Oh wait, that's only USAC decisions, and this case was a review of an FCC decision. So that's OK, then. Unless someone with better search capabilities or more spare time than me can find the rule for the FCC considering review of its own decisions....

Tuesday, May 10, 2011

Train this

USAC has announced the Fall training schedule. As much as I would like to support Newark, I'll be going to DC, as it is the place to see and be seen, and I'm sure we'll have an E-mpa® meeting attached to it.

Today's snark will be a few suggestions for sessions:
The Gift Rule: Yes, that lunch did just cost your district $500,000
The New SPIN Change Rule: Hey, telecom costs were dropping too fast, so we thought we'd make you freeze them for 18 months
CEROA: So many Cost-Effectiveness Reviews are Overturned on Appeal, we made up an acronym for it

Friday, May 06, 2011

Scattered like dry leaves

Could it be back pain from carrying around hundreds of pages of secret rules? Burnout from the processing blitz? Frustration that a rash of applications seem to be bouncing back to Initial Review? The uncertainty of processing applications using procedures that have not yet been approved by the FCC? For whatever reason, it feels like there has been more turnover in PIA reviewers than I've seen for many years.

OK, so even as an E-Rate consultant, the number of PIA reviewers I deal with is probably not a statistically valid sample. And it may be that I am driving them to leave, so it's a localized phenomenon. And it's not like it's a mass exodus; I think I've seen 3 reviewers leave since January. It's just that it seems like more than past years, and given that it only takes a few days to move an app out of Initial Review, it seems like a lot.

The pace of processing does seem faster this year, so I think burnout is the likely cause. Or maybe it's nothing.

And really, it doesn't make any difference. I don't care if the processing of my clients' apps is delayed, since nothing's going to actually get approved until the FCC approves the secret set of procedures for handling applications. For last year, the approval came on May 13th. For 2009, it came on April 2nd. For 2008, it was April 10th.

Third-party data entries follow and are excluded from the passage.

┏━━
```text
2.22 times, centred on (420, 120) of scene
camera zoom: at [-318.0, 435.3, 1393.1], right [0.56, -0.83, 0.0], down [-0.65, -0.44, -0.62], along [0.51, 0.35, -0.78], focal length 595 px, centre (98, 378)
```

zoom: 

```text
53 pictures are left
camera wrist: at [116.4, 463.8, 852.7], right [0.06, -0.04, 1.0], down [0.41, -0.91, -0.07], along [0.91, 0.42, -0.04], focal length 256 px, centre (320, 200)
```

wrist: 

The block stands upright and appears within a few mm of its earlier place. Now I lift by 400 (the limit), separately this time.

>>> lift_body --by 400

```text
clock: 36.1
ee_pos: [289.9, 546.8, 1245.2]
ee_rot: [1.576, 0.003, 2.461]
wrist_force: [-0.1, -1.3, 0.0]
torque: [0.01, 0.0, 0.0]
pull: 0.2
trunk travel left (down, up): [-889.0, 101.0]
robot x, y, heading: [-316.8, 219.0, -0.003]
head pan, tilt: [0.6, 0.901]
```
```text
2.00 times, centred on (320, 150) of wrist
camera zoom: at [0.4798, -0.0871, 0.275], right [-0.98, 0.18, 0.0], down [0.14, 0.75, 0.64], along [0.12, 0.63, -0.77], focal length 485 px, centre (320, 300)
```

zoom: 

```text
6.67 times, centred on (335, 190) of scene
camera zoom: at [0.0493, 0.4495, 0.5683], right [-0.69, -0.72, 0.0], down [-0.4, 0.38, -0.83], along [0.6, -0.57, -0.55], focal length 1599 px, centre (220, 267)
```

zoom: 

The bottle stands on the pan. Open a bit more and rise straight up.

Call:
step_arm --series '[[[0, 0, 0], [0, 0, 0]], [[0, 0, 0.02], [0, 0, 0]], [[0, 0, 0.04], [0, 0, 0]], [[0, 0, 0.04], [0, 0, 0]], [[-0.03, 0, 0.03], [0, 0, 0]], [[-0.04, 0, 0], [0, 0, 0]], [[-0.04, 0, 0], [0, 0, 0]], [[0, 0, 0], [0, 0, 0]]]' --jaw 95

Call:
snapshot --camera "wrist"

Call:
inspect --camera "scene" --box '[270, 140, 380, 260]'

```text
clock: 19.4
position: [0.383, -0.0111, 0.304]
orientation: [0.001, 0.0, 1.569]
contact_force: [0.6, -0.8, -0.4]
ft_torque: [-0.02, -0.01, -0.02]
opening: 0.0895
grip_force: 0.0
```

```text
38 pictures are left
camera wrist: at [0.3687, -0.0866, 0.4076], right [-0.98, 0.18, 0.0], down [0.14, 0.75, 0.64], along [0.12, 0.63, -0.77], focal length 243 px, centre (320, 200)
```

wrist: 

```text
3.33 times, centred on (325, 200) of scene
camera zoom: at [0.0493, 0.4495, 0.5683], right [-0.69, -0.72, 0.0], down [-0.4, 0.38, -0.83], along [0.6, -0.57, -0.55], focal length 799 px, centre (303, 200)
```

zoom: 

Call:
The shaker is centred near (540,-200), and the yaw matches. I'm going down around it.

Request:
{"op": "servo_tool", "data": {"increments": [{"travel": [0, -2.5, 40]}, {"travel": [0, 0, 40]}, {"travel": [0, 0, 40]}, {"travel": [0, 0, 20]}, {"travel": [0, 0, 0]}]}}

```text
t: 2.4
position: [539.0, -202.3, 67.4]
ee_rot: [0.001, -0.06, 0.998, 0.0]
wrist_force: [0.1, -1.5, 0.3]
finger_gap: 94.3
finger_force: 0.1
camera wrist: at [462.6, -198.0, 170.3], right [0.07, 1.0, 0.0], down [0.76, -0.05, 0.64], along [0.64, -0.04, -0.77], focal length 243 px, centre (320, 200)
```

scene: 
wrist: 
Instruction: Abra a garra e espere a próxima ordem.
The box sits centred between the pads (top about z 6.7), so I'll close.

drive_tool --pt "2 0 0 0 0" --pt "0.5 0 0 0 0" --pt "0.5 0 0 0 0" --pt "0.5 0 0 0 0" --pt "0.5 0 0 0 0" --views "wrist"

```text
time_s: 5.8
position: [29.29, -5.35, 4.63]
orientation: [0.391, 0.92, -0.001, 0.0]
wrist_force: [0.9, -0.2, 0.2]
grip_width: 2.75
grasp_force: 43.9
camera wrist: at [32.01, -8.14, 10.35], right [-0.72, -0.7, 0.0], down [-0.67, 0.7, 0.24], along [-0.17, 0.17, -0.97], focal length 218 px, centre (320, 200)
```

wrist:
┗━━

So I'm just hoping I don't see any more turnover once the FCC makes up its mind on the processing standards.

Monday, May 02, 2011

Jargon creep

Long-time readers know I'm a bit of a language curmudgeon, but I enjoyed a new use of jargon I heard today.

I was just talking to a service provider with multiple SPINs, and rather than saying, "It looks like they used SPIN 1430xxxxx," she said, "It looks like they SPUN 1430xxxxx." [I'm using xxxxx to protect the innocent, of course.] I like it.

I've seen acronyms conjugated before: for example, "COMADed" is pretty common. But in this case, the acronym is spelled the same as an irregular verb, so the past tense is irregular. Splendid!